━━━ PASSAGE

In fact, through the process of driving the native nations west and assaulting them, there was a lot more survival going on than was generally acknowledged. In Ostler’s account, the U.S. government had a clear policy from the start, not just in 1830, of moving Native Americans west of the Mississippi, and enacted that policy. Yet, between the 1780s and 1830, the population of Native Americans east of the Mississippi increased. The formalized and accelerated policy of removal put in place in 1830 was driven by greed for land and racist hatred, not by any humanitarian impulse to help native peoples survive by moving them to better locations where they wouldn’t supposedly face inevitable demise. They would have survived better if left alone, rather than being forced on difficult journeys into already occupied lands and lands without the means to sustain them.
Greed for land really seems to have been the dominant motivation. Smaller groups of Native Americans in the East not occupying highly desirable territory were allowed to remain, and in some cases have remained to this day. Others that put up too great a fight were allowed to remain for a time. Others that adopted European ways of agriculture and all the trappings of what was called “civilization” (including slavery) were allowed to remain until their land became too desirable. The supposed failure of native nations to become “civilized” seems to have no more basis in reality as a motivation for expelling them than does their supposed dying out. Neither does the supposed need to make peace among them. Nations fought each other as they were driven into each other’s territory by the U.S. settler colonists.

━━━━━━
━━━ DATASET ENTRIES

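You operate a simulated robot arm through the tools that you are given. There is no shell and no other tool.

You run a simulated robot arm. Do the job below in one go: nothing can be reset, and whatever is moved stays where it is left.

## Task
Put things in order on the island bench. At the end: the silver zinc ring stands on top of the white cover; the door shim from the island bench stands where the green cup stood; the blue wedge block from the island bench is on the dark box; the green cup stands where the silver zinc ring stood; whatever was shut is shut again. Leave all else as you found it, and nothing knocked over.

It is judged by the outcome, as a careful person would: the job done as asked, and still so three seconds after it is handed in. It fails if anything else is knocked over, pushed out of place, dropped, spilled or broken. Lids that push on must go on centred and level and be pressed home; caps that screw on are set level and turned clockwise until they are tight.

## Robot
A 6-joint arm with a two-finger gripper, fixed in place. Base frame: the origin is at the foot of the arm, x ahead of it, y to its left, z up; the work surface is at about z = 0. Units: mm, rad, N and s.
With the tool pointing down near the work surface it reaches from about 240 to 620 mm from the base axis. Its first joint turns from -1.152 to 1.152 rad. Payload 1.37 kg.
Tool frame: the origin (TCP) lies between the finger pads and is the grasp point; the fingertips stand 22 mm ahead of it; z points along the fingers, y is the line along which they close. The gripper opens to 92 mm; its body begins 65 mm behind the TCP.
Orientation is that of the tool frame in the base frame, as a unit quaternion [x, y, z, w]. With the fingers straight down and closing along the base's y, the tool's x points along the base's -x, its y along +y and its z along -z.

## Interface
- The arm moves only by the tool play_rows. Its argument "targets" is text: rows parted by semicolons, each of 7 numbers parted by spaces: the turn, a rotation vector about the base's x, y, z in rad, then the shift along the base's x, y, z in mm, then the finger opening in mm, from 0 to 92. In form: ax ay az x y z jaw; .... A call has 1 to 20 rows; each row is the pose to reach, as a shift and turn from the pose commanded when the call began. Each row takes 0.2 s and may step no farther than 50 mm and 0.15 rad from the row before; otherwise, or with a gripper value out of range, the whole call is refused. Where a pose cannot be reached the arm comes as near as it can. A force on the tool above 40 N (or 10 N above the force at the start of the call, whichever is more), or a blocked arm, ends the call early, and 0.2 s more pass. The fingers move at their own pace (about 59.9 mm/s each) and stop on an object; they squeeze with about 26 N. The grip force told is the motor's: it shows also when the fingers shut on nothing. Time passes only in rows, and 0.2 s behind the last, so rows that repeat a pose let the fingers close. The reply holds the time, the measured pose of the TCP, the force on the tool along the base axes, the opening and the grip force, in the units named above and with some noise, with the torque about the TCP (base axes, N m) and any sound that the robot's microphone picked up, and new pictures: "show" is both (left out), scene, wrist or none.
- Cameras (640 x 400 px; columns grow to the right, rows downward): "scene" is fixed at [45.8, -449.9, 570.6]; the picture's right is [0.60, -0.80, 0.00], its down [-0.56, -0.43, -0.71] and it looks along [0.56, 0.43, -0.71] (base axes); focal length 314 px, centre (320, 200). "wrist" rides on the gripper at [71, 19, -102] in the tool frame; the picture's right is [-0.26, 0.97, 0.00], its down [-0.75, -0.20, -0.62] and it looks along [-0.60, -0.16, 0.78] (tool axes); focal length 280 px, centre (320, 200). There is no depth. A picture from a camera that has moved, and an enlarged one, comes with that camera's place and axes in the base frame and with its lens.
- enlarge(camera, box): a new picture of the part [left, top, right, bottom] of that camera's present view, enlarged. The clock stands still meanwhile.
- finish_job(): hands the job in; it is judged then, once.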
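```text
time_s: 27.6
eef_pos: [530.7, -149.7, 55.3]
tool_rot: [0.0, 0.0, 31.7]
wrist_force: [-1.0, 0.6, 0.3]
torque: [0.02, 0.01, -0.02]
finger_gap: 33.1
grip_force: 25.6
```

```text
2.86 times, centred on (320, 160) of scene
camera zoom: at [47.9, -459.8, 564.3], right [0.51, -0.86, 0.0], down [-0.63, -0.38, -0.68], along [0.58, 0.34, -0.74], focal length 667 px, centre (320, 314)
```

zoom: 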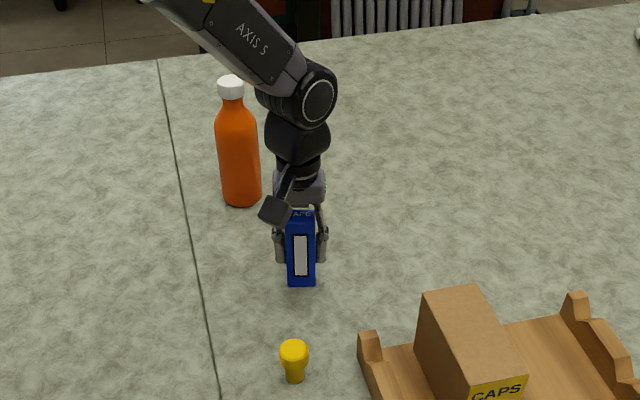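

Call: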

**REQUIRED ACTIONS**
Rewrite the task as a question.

━━━━━━

**REQUIRED ACTIONS**
A. Show the exact text of the passage starting from "In fact, through" and stopping at the end of "to sustain them.".
B. Please continue the passage.

**ANSWERS**
A.
In fact, through the process of driving the native nations west and assaulting them, there was a lot more survival going on than was generally acknowledged. In Ostler’s account, the U.S. government had a clear policy from the start, not just in 1830, of moving Native Americans west of the Mississippi, and enacted that policy. Yet, between the 1780s and 1830, the population of Native Americans east of the Mississippi increased. The formalized and accelerated policy of removal put in place in 1830 was driven by greed for land and racist hatred, not by any humanitarian impulse to help native peoples survive by moving them to better locations where they wouldn’t supposedly face inevitable demise. They would have survived better if left alone, rather than being forced on difficult journeys into already occupied lands and lands without the means to sustain them.

B.
The United States did sometimes make peace between warring nations, but only when it served some purpose, such as facilitating the displacement of more people into their land. The work of empire was not the work of brute force alone. Much “diplomacy” was needed. Treaties had to be secretly made with minority groups within native nations. Treaties had to be secretly worded to mean the opposite of what it appeared. Leaders had to be bribed or coaxed into meeting, and then captured or killed. Carrots and sticks had to be applied until people “voluntarily” chose to abandon their homes. Propaganda had to be developed to whitewash atrocities. The imperial wars now named for Native Americans and fought with weapons named for Native Americans are part of an imperial history that began before 1776. The U.S. government has been announcing that Iran attacked a ship, or the equivalent, for a very long time.
When I read in Surviving Genocide that the primary tool the federal government deployed to make the Creeks so miserable that they would move west was the state of Alabama, that seems sensible to me. I think of the state of Alabama as highly skilled at making people miserable. But, of course, it could have developed those skills as it used them against the Creeks, and anyone made miserable by Alabama since may be the beneficiaries of that history.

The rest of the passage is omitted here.